On Thursday the Secretary for Justice, Elsie Leung Oi-sie, led three senior officials to visit the Chinese Communist Party (CCP) central party college in Beijing.

Ms Leung said she asked to visit the college because she wanted to dispel misconceptions.

Ms Leung, a former delegate to the National People's Congress, jokingly denied she was a party member. She said the party college conjured up feelings in Hong Kong people of a 'mysterious and horrible place'.

Thus she wanted to use the visit to show that it is merely a fine training institute for civil servants. The only difference between the college and other universities was that the former provided a lot of on-the-job training.

The three officials accompanying Ms Leung - Solicitor-General Daniel Fung Wah-kin, law draftsman Tony Yen Yuen-ho and Director of Administration and Development Stephen Lam Sui-lung, were apparently thrilled by the experience. Mr Yen told reporters he wanted to attend courses there.

Other officials at the Department of Justice immediately followed Ms Leung's cue. The Director of Public Prosecutions Grenville Cross, who led a delegation to Beijing on March 28, also asked to visit the college. Ms Leung said she did not want to 'brainwash' Mr Cross.

Ms Leung said she was the first SAR official to visit the college because others had not asked to go.

It is easy to know why. Under 'one country, two systems,' communist cadres will not be sent to run Hong Kong.

SAR officials do not wish to be associated with the CCP organisations, particularly something as sensitive as the party college.

During the visit, a college vice-principal told journalists that cadres could not be promoted without having received training at the college. Prompted by this line of thinking, a report in the Hong Kong Economic Times suggested SAR civil servants should be sent to the college.

It is understandable that Ms Leung and Chinese officials would like to erase Hong Kong people's hostile views about the CCP. Hong Kong is part of China and Beijing will not tolerate feelings of antipathy against the CCP.

Ms Leung hopes her visit to the party college will achieve that effect.

This is easier said than done. Decades of pent-up feelings against the CCP cannot be wiped out with one or two show case visits.

It would be more effective if the local branch of the CCP, that is, the Hong Kong Macau Work Committee, was to be more open and accessible to the people.
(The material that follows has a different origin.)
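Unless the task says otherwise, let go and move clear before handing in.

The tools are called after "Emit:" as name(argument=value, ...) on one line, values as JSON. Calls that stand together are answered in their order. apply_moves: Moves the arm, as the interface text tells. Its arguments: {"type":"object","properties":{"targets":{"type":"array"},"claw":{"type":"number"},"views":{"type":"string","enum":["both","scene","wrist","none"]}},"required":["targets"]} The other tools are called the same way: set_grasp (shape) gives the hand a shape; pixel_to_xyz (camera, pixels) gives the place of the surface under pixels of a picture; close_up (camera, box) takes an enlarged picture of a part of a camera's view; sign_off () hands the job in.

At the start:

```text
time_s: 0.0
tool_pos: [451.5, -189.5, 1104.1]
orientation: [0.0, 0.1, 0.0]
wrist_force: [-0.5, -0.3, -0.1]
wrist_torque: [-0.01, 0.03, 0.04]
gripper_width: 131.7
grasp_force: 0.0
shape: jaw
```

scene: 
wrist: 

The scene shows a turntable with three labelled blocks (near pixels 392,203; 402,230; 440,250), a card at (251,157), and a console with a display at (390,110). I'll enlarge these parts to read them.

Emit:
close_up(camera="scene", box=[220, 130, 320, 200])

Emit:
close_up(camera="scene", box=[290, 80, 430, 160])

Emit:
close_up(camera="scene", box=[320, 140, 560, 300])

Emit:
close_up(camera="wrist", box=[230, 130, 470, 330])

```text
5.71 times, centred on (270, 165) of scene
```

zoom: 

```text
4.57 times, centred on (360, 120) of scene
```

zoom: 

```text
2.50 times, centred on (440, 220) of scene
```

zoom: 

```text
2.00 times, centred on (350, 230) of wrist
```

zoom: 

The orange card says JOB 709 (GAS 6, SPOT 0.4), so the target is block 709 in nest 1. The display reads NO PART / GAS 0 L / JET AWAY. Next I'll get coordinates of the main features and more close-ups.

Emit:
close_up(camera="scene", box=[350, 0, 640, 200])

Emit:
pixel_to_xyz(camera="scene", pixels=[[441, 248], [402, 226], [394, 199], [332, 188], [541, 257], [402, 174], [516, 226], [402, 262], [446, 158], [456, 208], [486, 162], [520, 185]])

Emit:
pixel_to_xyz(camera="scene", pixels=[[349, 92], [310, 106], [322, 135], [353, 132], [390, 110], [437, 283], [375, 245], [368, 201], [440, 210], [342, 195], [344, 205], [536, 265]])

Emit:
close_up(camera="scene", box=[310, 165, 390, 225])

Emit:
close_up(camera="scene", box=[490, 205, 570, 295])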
The committee operates under the guise of the Xinhua news agency and has often been in the news lately because of Ms Leung's refusal to prosecute Xinhua for violating the Personal Data (Privacy) Ordinance.

Latest reports said the Government has surreptitiously changed the law to exempt Xinhua and other mainland organisations from at least 13 other local laws.

Such negative publicity will render Ms Leung's painstaking efforts futile. Work to improve the CCP's image should start in Hong Kong. People must know what the CCP is up to.

SAR Government officials, members of the Executive and Legislative Councils and statutory and advisory bodies must declare their membership of the CCP.

At present, people suspected of being a CCP member just shrug off questions with a laugh.

Such attempts to palm off the public will no longer do. Unless and until the veil of secrecy is lifted from CCP activities and its membership in Hong Kong, no public relations work will alter the people's negative impressions.